Exceptions, Attach. H, Memorandum For All Chief Executive Officers at 3. 
[2] Article 30 of the parties’ agreement provides, in relevant part, as follows: 
 
Section b. Disciplinary actions are defined as written reprimands or suspensions of fourteen (14) days or less. . . .
 
. . . .
 
Section d. Recognizing that the circumstances and complexities of individual cases will vary, the parties endorse the concept of timely disposition of investigations and disciplinary/adverse actions.
 
Exceptions, Attach. I, Master Agreement at 70. 

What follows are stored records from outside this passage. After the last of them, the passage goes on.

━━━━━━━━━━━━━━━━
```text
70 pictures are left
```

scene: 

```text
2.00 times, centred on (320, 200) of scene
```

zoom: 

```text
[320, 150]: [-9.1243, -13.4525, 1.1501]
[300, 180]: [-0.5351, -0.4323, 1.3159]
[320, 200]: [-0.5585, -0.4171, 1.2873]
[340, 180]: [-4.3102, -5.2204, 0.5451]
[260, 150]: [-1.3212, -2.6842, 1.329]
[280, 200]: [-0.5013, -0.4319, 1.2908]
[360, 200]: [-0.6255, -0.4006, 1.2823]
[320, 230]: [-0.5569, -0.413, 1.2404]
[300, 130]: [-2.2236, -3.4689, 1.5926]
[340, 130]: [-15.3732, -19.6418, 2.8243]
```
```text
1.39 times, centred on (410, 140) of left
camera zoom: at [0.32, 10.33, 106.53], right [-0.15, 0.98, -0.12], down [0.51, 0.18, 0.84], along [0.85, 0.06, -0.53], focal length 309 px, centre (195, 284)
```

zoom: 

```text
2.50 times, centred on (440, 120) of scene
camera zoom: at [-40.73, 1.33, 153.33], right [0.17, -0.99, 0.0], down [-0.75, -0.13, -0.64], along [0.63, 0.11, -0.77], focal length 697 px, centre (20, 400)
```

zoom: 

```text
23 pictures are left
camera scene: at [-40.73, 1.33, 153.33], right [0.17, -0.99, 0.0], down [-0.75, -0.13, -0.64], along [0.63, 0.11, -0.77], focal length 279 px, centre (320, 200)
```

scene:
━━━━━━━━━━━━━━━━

[3]Section 2425.4(c) provides, in pertinent part, that exceptions may not rely on “any evidence, factual assertions, [or] arguments . . . that could have been, but were not, presented to the arbitrator.” 5 C.F.R. § 2425.4(c). Section 2429.5 provides, in pertinent part, that the “Authority will not consider any evidence, factual assertions, [or] arguments . . . that could have been, but were not, presented . . . before the . . . arbitrator.” 5 C.F.R. § 2429.5. 
[4] Section 550.803 of the regulations implementing the Back Pay Act states, in relevant part:
 
Unjustified or unwarranted personnel action means an act of commission or an act of omission . . . that an appropriate authority subsequently determines, on the basis of substantive or procedural defects, to have been unjustified or unwarranted under applicable law, Executive order, rule, regulation, or mandatory personnel policy established by an agency or through a collective bargaining agreement.
 
5 C.F.R. § 550.803 (emphasis added).